Monday, April 13, 2009

Titles

A question for the gathered throng: When do titles expire, or become ex-? I ask this because, in watching This Week on ABC yesterday, George Stephanopoulos and his guests did something I've heard before, and that is to refer to guest Newt Gingrich as "Speaker."

Last I checked, Gingrich wasn't speaker of anything except his own particular (and rather strange) view of the world. He was Speaker of the House, but that ended over 10 years ago. While it might be ungainly to refer to him constantly as "ex-Speaker," that argues for dropping the whole thing, not for dropping just the "ex."

Is there some standard published somewhere that tells us which titles expire and which don't? I know that Miss America becomes a former Miss America the minute the crown is placed on another woman's head, and Presidents of the United States seem to remain "Mr. President," but, for all the titles in between, I just don't know.

1 comment:

John McIntyre said...

There's no doing anything about this so long as some people feel self-important and others prop up self-importance.

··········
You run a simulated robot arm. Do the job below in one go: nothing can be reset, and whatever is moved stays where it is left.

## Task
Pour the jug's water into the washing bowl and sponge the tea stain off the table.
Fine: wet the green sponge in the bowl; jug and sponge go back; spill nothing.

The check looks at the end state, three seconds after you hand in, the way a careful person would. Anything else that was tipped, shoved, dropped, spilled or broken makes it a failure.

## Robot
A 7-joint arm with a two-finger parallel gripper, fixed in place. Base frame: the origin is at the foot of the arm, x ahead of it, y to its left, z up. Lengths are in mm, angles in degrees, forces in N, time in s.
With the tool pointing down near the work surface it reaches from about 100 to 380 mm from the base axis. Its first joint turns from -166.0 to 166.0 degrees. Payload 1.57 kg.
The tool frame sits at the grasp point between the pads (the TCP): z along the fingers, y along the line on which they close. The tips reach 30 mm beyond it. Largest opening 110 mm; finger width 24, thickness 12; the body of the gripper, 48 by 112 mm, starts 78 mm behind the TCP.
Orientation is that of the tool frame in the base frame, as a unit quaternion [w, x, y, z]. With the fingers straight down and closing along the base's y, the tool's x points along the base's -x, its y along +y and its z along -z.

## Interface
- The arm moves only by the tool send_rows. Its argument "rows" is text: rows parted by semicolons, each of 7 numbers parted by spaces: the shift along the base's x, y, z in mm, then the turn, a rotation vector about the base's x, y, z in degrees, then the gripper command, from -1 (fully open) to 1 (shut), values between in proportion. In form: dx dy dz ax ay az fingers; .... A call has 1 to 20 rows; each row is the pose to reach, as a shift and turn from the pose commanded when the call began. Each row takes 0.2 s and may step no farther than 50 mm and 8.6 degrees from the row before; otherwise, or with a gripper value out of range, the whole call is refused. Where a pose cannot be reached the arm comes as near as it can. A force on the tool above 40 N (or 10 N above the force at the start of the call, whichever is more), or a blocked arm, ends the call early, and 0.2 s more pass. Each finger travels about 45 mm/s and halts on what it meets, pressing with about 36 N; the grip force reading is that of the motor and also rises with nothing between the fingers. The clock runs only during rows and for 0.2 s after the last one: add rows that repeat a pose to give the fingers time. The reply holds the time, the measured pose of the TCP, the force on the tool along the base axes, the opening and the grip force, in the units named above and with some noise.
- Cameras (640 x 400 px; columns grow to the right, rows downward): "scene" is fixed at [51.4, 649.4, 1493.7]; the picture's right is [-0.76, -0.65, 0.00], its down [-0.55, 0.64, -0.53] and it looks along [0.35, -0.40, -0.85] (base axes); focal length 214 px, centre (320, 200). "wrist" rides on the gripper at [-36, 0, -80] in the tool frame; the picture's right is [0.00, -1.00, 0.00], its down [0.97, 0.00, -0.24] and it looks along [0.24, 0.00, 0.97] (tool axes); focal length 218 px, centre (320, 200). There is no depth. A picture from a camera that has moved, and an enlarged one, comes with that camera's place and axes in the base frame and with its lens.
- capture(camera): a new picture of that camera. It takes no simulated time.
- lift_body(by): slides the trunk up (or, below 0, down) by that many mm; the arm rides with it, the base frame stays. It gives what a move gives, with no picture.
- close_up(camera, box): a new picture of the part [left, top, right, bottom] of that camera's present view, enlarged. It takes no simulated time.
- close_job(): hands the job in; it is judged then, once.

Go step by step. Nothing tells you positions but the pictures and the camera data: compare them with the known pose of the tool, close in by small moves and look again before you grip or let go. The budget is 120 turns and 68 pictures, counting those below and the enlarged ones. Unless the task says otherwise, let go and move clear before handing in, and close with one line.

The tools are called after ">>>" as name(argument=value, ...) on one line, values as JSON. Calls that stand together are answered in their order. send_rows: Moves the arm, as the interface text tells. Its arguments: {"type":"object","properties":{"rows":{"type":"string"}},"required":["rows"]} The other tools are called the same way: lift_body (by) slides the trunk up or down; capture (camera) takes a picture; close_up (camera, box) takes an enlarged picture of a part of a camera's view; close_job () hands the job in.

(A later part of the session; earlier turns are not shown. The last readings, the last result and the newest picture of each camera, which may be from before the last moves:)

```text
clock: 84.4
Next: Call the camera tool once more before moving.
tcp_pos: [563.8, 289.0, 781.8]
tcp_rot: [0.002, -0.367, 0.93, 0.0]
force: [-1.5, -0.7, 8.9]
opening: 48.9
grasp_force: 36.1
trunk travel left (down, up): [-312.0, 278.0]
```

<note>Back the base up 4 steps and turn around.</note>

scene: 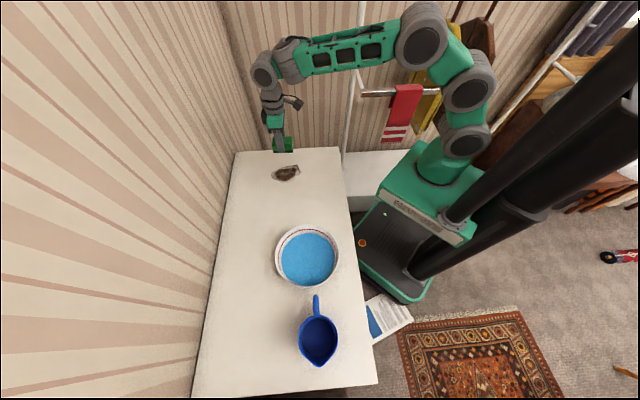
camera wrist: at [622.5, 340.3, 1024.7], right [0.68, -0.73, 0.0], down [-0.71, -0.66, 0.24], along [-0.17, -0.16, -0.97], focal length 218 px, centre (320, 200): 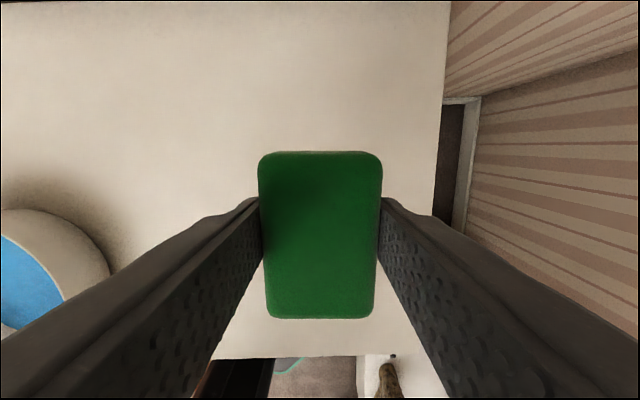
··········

The political contributor, rewarded with an ambassadorship, who likes or even insists on being referred to as "Ambassador" ever afterward is an example of the type.

But people, even in our supposedly democratic country, love to throw titles around. Any former holder of an office can count on being addressed as "Governor" or "Senator" to the edge of the grave. Military officers hold the highest rank they attain in perpetuity. You don't have to listen to the way people talk on television shows, where they might simply be sucking up; you can hear it in the way ordinary people talk in ordinary situations, dazzled by the glamor of titles.